For golfers sick and tired of shoveling snow, scraping icy windshields and hitting balls off synthetic grass mats at indoor ranges, there's one universal antidote: head to Florida.
Once the initial decision to venture to the Sunshine State is made, the next step is deciding where to hang your golf visor.
The two most popular places for sun, fun and golf are the southeast region, which includes West Palm Beach, Palm Beach, Fort Lauderdale and Miami, and the southwest region, home to communities such as Sarasota, Fort Myers, Naples and Marco Island.
To those who've never visited Florida, the state seems like a homogeneous peninsula dotted with palm trees and golf courses and framed by beautiful beaches. Fact is, there are distinct differences in lifestyle, beaches and golf courses, especially when you compare southeast and southwest Florida.
SE vs. SW: Lifestyle differences
The lifestyle and attitudes in the two regions are as different as Nicklaus and Palmer or Woods and Mickelson.
In the southeast, many of the retirees and visitors are from New England and the Mid-Atlantic states, with a high concentration from New Jersey, New York and Massachusetts. These visitors and residents dictate the pace of life in the area, which is a bit faster than the southwest.
A sizeable number of visitors and residents from South America also impact the southeast region culturally.
In the southwest, many of the residents and visitors are from the Midwest. There are also a growing number of part-time residents and visitors from Germany and England.
SE vs. SW: Tee times
Golf in southwest Florida is more of an integral part of every day life than in the Southeast, where it's another (albeit very important) choice in a long list of recreation options.
Southwest Florida has a plethora of golf-course developments, which are heavily concentrated in the Fort Myers and Naples areas. Many of them are private so visitors must plan diligently to get tee times on some of the more popular layouts.
Most of the larger developments in the Southeast are situated near Fort Lauderdale and West Palm Beach.
Southeast Florida has a phenomenal line-up of world-class golf resorts, highlighted by world-renowned properties such as PGA National Resort & Spa in Palm Beach Gardens, Boca Raton Resort & Club in Boca Raton, The Breakers in Palm Beach, Turnberry Isle Resort & Club in Aventura and Trump National Doral Miami.
A somewhat smaller line-up of golf resorts is available in southwest Florida, which has high-profile resorts such as Marco Island Marriott Beach Resort Golf Club & Spa, Naples Beach Hotel & Club and the Ritz-Carlton Golf Resort, Naples.
SE vs. SW: Beach battle
If you want high-energy beaches, the Southeast has internationally glitzy, Atlantic Ocean sandy enclaves such as South Beach in Miami and Fort Lauderdale Beach. For a naturally beautiful option, the Cape Florida State Park in Key Biscayne is often mentioned as one of the best beaches in the U.S.

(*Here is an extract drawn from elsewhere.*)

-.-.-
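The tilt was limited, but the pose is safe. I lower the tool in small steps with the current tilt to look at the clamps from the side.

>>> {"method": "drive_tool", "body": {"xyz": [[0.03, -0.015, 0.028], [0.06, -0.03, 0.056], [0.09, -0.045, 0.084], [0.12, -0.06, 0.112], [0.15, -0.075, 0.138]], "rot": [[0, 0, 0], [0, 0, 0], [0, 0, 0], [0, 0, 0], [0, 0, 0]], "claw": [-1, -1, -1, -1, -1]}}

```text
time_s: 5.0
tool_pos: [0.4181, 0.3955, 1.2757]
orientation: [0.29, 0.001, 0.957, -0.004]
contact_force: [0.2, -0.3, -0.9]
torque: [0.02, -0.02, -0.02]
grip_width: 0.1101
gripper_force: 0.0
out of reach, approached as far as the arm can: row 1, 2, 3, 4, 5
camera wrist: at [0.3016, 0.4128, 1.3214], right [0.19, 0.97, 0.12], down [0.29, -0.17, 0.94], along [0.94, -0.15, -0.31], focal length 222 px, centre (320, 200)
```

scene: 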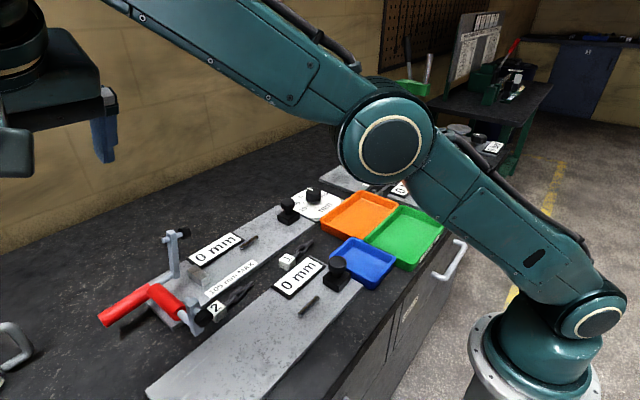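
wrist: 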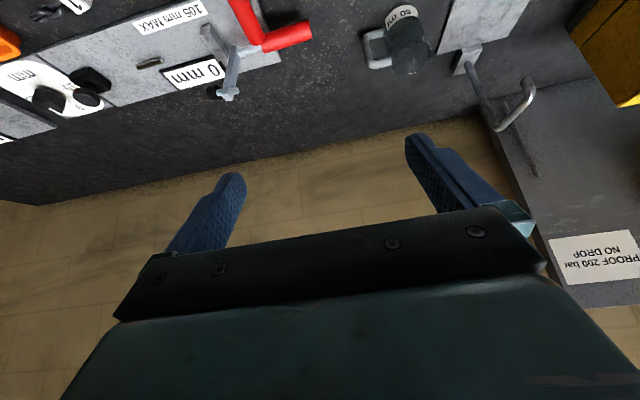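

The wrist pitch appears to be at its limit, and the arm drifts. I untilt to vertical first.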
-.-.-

Southwest Florida on the Gulf of Mexico is home to more family oriented beaches such as the award-winning Delnor-Wiggins Pass State Park Beach in Naples and superb beaches on barrier islands such as Marco Island near Naples, Sanibel and Captiva Islands near Fort Myers, Siesta Key near Sarasota and Anna Maria Island near Bradenton.
On average, the Atlantic beaches are a bit warmer in the winter than the Gulf of Mexico, and a few degrees cooler in the summer months.
For those who want to retire in Florida, the Southeast and Southwest are among the more popular areas.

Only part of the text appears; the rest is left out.